When I first went on the bench, I had the urge to rush back to chambers to work on all of my opinions. In time, however, I came to believe that our real job as trial judges is to be on the bench serving as the face of justice—to the litigants, the bar, and the greater public. We are there in front of all to let them see for themselves how cases get resolved and, particularly in criminal cases, what the government is up to. It is that role that is so necessary to the rule of law in any developed society.
Q: What do you do in your spare time?
A: On the weekends I like to haunt the farmers market and cook for family and friends.
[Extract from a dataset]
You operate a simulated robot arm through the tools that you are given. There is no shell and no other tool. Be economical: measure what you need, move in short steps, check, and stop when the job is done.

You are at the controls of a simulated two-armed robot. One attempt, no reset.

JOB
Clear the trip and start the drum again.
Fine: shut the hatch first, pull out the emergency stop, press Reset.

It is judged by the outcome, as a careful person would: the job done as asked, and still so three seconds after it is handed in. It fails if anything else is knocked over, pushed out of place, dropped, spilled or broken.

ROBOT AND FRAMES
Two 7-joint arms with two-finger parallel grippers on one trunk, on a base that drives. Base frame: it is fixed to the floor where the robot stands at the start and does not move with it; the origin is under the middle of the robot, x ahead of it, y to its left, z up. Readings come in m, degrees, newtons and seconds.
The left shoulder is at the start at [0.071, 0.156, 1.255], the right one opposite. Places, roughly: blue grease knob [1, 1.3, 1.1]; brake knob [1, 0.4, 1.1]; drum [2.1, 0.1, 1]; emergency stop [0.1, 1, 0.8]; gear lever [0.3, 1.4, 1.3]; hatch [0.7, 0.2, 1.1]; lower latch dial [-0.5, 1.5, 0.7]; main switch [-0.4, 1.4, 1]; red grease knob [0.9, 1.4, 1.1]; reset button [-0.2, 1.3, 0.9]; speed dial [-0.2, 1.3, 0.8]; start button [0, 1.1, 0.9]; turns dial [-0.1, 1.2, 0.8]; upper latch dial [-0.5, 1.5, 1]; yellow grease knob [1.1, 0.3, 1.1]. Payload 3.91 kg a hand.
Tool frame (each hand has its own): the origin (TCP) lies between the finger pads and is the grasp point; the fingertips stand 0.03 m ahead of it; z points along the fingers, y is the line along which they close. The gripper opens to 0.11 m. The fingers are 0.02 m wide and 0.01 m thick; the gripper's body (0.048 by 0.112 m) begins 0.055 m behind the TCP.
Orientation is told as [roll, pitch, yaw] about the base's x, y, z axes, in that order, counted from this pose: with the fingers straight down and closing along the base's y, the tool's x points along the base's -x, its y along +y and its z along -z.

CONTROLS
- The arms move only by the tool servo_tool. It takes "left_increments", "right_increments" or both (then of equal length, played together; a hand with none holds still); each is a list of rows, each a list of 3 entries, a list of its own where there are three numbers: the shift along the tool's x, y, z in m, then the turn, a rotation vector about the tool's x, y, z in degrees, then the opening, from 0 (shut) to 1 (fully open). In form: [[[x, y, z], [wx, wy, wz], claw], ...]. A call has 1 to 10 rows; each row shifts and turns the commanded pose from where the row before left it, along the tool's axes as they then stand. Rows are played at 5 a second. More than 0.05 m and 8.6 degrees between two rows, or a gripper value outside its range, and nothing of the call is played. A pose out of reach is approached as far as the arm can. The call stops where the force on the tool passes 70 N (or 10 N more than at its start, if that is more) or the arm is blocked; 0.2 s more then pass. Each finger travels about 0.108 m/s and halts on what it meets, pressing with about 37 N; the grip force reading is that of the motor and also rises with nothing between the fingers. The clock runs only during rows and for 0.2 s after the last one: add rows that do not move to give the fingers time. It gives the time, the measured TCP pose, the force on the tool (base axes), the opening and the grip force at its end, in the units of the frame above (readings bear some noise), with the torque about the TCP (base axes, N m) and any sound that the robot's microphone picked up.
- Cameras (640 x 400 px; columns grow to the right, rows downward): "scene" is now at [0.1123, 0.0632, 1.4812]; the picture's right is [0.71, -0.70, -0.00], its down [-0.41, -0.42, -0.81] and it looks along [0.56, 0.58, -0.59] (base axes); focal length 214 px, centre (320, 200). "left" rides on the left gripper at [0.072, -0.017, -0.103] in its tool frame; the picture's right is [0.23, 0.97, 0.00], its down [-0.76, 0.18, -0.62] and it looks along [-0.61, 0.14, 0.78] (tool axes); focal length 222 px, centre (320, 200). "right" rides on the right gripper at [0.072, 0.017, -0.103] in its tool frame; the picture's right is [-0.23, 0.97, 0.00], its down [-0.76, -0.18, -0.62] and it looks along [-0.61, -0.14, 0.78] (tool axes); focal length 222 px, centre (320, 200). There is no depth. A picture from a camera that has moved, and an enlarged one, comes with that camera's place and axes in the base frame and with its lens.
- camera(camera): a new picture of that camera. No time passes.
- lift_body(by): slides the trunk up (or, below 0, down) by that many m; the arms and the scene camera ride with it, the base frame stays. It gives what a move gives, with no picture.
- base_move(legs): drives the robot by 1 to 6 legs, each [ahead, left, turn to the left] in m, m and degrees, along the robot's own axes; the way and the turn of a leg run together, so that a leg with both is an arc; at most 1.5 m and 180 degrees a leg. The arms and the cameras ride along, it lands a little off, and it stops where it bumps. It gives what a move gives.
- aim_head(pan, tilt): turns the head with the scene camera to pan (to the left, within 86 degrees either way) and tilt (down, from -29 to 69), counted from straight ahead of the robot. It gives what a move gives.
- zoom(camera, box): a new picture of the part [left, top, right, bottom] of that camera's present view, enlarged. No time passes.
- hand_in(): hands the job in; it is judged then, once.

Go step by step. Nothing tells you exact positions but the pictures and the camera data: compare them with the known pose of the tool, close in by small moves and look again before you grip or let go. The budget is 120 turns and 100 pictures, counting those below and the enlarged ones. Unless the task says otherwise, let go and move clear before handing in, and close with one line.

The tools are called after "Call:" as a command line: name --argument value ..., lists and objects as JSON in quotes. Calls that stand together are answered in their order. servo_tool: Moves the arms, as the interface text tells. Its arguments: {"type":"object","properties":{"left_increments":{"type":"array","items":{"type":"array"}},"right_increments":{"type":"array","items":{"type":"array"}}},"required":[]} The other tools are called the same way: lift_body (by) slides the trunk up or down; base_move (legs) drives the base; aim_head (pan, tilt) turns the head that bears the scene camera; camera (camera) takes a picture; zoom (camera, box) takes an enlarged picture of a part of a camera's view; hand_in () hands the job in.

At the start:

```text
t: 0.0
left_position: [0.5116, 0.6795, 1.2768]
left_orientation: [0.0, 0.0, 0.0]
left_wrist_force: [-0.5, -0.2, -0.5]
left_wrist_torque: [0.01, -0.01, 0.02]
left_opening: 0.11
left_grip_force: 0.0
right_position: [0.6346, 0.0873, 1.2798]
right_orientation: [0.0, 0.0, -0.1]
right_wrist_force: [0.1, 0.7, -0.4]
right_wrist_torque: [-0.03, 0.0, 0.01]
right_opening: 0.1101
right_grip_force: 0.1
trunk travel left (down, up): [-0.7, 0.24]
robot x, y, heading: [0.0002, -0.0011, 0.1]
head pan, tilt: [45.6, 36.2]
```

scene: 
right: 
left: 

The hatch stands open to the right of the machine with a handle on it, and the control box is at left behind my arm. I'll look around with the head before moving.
Yoga helps me avoid turning into the tin man, and I enjoy tennis in the summer and skiing in the winter.
Photographs by Rick Kopstein
• B.A., College of Saint Rose in Albany in 1970; J.D., Fordham University School of Law in 1973; LL.M. in trade regulation from New York University Law School in 1978.
• Associate at Cahill Gordon & Reindel; partner at Hertzog, Calamari & Gleason.
• Appointed to Southern District of New York in September 1992. Assumed role of chief judge in June 2009.
• Nominated by President George W. Bush to the U.S. Court of Appeals for the Second Circuit in 2008.
• Awards include: Louis J. Lefkowitz Public Service Alumni Award from Fordham in 1992; Edward J. Weinfeld Award from the New York County Lawyers’ Association Federal Courts Committee in 2001; Stanley H. Fuld Award for outstanding contributions to the development of commercial law and jurisprudence in New York State from the Commercial and Federal Litigation Section of the New York State Bar Association in 2009; President’s Special Award from the New York Women’s Bar Association in 2011.
• Member: Federal Bar Council, Federal Bar Association, New York County Lawyers’ Association, New York State Bar Association. She serves on the New York Federal-State Judicial Council and is a past member of the Committee on Federal-State Jurisdiction of the Judicial Conference and the Board of Directors of the Federal Judicial Center.